## [EXCERPT TO READ]
Живу беспокойно... (из дневников) - Евгений Шварц 4 стр.


1 марта

В ночь на сегодня позвонил Фрэз и сообщил, что у него приятные и неприятные новости. Приятные – сценарий очень хвалили на худсовете министерства. Решили считать его важнейшей картиной «Союздетфильма». Неприятные: в силу этого Фрэза, которому сценарий обязан своим существованием (без него я не стал бы возиться с этой труднейшей темой), хотят снять и назначить другого режиссера. Я дал протестующую телеграмму в министерство и «Союздетфильм». После разговора с Фрэзом долго не мог уснуть.

19 марта

Ночью разговаривал с Фрэзом по телефону. Его окончательно назначили режиссером «Первоклассницы». Прочел за эти дни воспоминания Аполлона Григорьева[90]. Книгу трагическую и воистину русскую. Тяжелую книгу.

20–22 марта

А в пятницу я пошел, как обещал, на просмотр к Акимову[91]. Сталинский комитет встречали на лестнице все назначенные для этой цели артистки и артисты – и я, по обещанию. И вот они пришли: рослый Хорава с лысеющей бритой головой, с несколько африканским своим лицом; Гольденвейзер, беленький, точнее – серебряный, сильно одряхлевший, с кроткой безразличностью выражения; Михоэлс с далеко оттопыренной нижней губой, глазами усталыми и вместе дикими, с пышной шевелюрой вокруг лысины. Вежливейший, глубоко вывихнутый Евгений Кузнецов[92], Храпченко[93] – большой, широколицый, с зелеными кругами под глазами, с острым носом. Эрмлер[94]. Мы проводили их в комнату директора. Вениаминов[95] пытался помочь Храпченко снять пальто. Он отнекивался. Я сказал: «Не дают человеку выдвинуться». Храпченко засмеялся. Я почувствовал себя польщенным и рассердился на себя за это только вечером. Потом все пошли смотреть «Старые друзья». Спектакль необычайно вырос после премьеры. Я был доволен, что пошел. Забыл отвратительное чувство неловкости, которое так страшно мучает меня среди малознакомых, очень знаменитых современников. В антракте гостей принимали в кабинете Акимова, где он устроил выставку портретов. Рядом, в комнате секретаря, угощали гостей бутербродами, пирожными, чаем, пивом, лимонадом. От спектакля они были в восторге[96]. Вечером пришел Миша Слонимский. У него неладно с пьесой – Александринка не берет[97]. Я взял пьесу. Утром в субботу ездил на фабрику. Смотрел сцену леса[98]. Понравилась. Вернулся. Прочел Слонимского. Из четырех – три действия плохи. В третьем акте – проблема, доказывающая, что он мог бы сделать что-то, но не знал, что это можно. Сказал ему об этом. Тоска.

## [MATERIAL PROVIDED]
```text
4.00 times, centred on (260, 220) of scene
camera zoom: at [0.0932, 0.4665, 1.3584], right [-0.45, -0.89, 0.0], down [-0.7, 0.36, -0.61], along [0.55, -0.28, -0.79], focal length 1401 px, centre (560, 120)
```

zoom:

## [COMPLETE THE FOLLOWING]
A: Cite the excerpt to read exactly. Begin with "В ночь на сегодня" and finish with "русскую. Тяжелую книгу.".
B: Supply the part of the excerpt to read that comes after its last sentence.

## [ANSWER LIST]
A:
В ночь на сегодня позвонил Фрэз и сообщил, что у него приятные и неприятные новости. Приятные – сценарий очень хвалили на худсовете министерства. Решили считать его важнейшей картиной «Союздетфильма». Неприятные: в силу этого Фрэза, которому сценарий обязан своим существованием (без него я не стал бы возиться с этой труднейшей темой), хотят снять и назначить другого режиссера. Я дал протестующую телеграмму в министерство и «Союздетфильм». После разговора с Фрэзом долго не мог уснуть.

19 марта

Ночью разговаривал с Фрэзом по телефону. Его окончательно назначили режиссером «Первоклассницы». Прочел за эти дни воспоминания Аполлона Григорьева[90]. Книгу трагическую и воистину русскую. Тяжелую книгу.

B:
23–26 апреля

В среду произошло неожиданное событие. Я получил из Берлина письмо о том, что «Тень» прошла в Театре имени Рейнгардта, точнее, в филиале этого театра, Kammerspiele[99], с успехом, «самым большим за много лет», – как сказано в рецензии. «Актеров вызывали к рампе сорок четыре раза». Я, несколько ошеломленный этими новостями, не знал, как на это реагировать. Пьеса написана давно. В 39-м году. Я не очень, как и все, впрочем, люблю, когда хвалят за старые работы. Но потом я несколько оживился. Все-таки успех, да еще у публики, настроенной враждебно, вещь скорее приятная… Пятница началась интересно. Телеграмма из Москвы. Кошеверова и Погожева[100] сообщают, что худсовет министерства принял «Золушку» на отлично. Что особенно отмечена моя работа. Поздравляют. Едва я успел это оценить – телефон: Москвин[101] поздравляет – ему Кошеверова звонила из Москвы. Едва повесил трубку – Эрмлер звонит. Тоже поздравляет. Потом начались звонки со студии. Я принимал все поздравления с тем самым ошеломленным, растерянным ощущением, с каким встречаю успех. Брань зато воспринимаю свежо, остро и отчетливо. «Золушка», очевидно, для тех, кто не знает литературный сценарий, приемлема. Ну вот. Надо ли говорить, что это еще больше выбило меня из колеи. Взбудоражило. Суббота принесла новые сенсации. Васильев[102] телеграфировал Глотову[103], что поздравляет его и весь коллектив. Что «Золушка» – победа «Ленфильма» и всей советской кинематографии. Глотов приказал эту телеграмму переписать на плакат и выставить в коридоре студии. Тут уже я стал пугаться. Я люблю нормальный успех. В этом буме, мне показалось, что-то угрожающее есть. Я вспомнил успех «Дракона», который кончился так уныло. Словом, я притаился внутренне и жду. И я устал, устал – сам не знаю отчего. Впрочем, все эти сенсации меня ободрили. Моментами кажется, что все будет хорошо.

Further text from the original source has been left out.